1店舗あたりの売り場面積はおよそ9300平方メートル(約2800坪)です。小売業の代表的な効率指標である年間1坪当たり売上高(年坪≒坪効率)に換算すると740万7000円です。日本の一般的な食品スーパーの坪効率が294万円ですから、2.5倍の効率をたたきだしています。
地方の郊外に立地して、都心の百貨店並みの坪効率をあげているのですから驚きです。
立地は郊外で、建物は倉庫型。華美な装飾はほとんどなく、店内にはしゃれたシャンデリアなどもありません。接客して売り込んでいるわけではなく、基本はセルフ販売です。客が自ら、縦102センチ×横122センチの専用パレットから商品を取り出し、それをカートに載せて運ぶのです。

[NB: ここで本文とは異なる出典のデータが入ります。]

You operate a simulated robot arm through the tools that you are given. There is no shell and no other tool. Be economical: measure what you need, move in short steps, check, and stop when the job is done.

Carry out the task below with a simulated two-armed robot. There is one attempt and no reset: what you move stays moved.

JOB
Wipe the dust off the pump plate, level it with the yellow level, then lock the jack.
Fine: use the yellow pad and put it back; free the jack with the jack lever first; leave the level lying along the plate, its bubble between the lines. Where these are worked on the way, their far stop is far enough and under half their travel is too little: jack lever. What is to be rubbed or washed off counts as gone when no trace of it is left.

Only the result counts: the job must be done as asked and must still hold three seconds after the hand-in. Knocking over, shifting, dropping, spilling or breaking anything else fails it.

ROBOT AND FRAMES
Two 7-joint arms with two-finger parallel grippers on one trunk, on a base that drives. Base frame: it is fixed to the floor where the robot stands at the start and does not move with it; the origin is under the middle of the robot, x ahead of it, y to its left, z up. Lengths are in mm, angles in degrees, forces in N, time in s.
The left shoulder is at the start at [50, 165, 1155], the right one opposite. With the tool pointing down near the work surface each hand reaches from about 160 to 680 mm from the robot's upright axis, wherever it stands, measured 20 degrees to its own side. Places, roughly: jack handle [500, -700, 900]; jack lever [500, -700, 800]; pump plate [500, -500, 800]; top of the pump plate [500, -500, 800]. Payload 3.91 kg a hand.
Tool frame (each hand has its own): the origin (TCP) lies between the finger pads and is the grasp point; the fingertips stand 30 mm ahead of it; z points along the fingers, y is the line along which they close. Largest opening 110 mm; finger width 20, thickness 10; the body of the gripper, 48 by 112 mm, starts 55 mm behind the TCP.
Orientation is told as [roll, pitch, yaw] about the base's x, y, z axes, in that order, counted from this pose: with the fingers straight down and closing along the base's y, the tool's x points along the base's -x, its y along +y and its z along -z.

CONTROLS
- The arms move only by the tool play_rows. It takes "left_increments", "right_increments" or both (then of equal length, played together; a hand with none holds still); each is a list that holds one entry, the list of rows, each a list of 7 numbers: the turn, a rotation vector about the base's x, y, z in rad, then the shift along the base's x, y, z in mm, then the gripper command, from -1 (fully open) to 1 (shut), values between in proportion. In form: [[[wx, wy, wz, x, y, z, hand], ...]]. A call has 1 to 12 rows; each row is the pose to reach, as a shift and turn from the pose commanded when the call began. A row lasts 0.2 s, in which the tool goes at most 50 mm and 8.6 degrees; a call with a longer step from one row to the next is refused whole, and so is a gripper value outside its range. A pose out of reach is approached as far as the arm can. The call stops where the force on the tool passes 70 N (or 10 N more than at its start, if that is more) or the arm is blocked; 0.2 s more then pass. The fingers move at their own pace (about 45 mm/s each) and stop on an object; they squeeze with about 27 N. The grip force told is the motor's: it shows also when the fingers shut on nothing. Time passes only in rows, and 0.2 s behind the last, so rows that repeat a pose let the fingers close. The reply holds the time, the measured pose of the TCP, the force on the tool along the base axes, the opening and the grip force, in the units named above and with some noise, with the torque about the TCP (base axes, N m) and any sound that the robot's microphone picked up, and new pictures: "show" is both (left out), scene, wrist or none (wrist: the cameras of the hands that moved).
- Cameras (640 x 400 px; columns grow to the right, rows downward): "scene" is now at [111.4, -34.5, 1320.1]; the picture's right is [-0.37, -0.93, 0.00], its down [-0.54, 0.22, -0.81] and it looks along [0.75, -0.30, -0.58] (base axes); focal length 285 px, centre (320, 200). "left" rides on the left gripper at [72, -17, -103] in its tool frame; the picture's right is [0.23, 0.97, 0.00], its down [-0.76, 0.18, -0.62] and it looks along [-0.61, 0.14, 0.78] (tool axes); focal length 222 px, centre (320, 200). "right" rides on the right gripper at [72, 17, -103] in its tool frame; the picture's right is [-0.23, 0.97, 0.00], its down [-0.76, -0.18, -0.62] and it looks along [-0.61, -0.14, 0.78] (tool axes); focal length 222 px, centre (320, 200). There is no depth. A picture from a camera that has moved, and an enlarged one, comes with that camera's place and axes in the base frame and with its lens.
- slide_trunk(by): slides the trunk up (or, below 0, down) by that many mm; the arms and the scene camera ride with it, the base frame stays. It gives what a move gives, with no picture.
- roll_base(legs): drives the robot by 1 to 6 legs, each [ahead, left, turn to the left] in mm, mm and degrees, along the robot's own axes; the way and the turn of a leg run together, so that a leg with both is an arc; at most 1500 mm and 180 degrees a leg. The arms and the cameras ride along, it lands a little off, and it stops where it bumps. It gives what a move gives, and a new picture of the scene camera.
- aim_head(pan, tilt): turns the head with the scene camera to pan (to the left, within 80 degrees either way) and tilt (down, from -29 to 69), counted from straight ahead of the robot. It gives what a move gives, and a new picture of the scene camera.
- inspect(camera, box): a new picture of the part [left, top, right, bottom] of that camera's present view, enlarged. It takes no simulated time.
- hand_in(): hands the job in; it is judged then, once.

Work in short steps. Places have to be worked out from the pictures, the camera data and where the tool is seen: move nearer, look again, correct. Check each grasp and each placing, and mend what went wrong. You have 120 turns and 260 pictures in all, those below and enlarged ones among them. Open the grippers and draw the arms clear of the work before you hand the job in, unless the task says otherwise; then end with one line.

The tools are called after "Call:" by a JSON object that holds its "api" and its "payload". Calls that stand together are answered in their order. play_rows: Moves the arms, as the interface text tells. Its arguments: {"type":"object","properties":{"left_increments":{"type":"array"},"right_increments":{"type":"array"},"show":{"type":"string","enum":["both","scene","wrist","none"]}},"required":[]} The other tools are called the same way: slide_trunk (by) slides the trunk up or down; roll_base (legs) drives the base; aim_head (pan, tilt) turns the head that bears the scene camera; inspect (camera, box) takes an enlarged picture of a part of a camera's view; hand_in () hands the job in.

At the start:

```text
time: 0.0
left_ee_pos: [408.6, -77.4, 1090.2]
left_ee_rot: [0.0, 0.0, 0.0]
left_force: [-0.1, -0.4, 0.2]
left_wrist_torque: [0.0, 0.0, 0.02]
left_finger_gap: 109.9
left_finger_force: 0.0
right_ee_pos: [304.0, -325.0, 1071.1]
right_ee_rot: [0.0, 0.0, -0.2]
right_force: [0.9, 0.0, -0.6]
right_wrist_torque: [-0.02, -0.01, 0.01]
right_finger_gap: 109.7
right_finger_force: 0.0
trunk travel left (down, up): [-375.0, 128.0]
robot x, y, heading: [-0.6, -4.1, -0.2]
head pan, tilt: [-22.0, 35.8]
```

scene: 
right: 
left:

おもてなしを最善とし、店には接客の要素を強く求めてきた日本で、このような店が一般的な店の倍以上の効率をあげられるまでにはなったのは一体なぜなのでしょうか。
そのカギは同社の理念にありました。
コストコが創業以来掲げる倫理規定である「Five Guiding Principles」という5つの理念(経営指針)があります。同社はこれをひたすら守り続けているからこそ、経営の軸がブレずに、世界中で上手な経営ができていると言えます。その5つとは以下のような指針です。
【Costco Code of Ethics】
1.Obey the law.(法の順守)
2.Take care of our members.(会員を大切にすること)
3.Take care of our employees.(従業員を大切にすること)
4.Respect our suppliers.(取引先に敬意を表すること)
5.Reward our shareholders.(株主に還元すること)
ここでは特に上記の2〜4に関連するポイントを整理してお伝えします。
日本の女性から圧倒的な支持を得ている理由は、「会員のために徹底的に安く商品を提供する」というポリシーによって実現しているその価格設定にあります。

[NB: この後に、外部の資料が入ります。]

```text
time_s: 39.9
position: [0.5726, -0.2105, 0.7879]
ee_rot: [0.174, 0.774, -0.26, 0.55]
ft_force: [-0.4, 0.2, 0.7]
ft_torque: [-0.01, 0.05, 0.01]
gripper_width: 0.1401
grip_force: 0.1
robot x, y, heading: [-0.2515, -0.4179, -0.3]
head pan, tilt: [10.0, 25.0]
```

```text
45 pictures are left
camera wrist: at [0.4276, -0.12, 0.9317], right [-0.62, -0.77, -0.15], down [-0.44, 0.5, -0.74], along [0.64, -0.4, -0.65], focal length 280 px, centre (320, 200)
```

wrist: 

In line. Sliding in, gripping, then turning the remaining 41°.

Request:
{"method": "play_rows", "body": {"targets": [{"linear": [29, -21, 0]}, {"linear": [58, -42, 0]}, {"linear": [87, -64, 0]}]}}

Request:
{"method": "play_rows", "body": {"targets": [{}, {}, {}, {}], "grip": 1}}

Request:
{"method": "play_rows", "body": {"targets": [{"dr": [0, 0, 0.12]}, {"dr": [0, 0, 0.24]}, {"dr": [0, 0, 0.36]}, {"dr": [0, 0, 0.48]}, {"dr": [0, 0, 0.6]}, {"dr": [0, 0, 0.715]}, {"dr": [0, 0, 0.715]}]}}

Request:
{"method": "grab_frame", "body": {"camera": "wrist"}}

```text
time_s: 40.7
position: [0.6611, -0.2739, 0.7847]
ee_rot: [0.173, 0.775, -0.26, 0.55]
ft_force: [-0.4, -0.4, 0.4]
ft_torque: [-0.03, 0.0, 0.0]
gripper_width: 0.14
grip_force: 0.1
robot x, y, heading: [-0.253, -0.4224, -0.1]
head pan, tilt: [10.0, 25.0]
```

1店舗の売り場面積は約1万平方メートル。食品スーパーの平均の10倍以上あります。
ところが取扱商品アイテム数は約4000アイテム。日本のコンビニの平均取り扱いアイテム数とほぼ同じ、イオンなどのGMSの3分の1以下です。
しかし、この絞り込みによって1品当たりの販売金額を増やすことが可能となります。
1アイテム当たりに換算すると、日本だけでも1アイテムで1億3600万円の年間売り上げです。コストコ全社で言えば、1アイテム当たり約40億円の売り上げとなります。

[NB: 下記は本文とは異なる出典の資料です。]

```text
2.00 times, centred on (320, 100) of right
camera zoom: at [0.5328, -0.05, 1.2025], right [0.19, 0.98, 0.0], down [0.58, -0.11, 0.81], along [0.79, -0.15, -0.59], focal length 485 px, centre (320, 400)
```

メーカーからすれば、1アイテムだけでもコストコに納品できれば、年間で40億の売り上げになるわけですから、納入原価が厳しくとも、コストコとはぜひ取引をしたいと考えるのは当然です。
結果的に、日本では卸などの中間流通を通さないと取引しないという慣例を打ち破り、メーカーとの直接取引を実現させ、中間コストを省いて、その分、販売価格を抑えることに成功しました。
そのため、コストコは商品を市場価格より20%ほど安く提供できています。この圧倒的な価格力こそがコストコが女性に支持されている最大の理由です。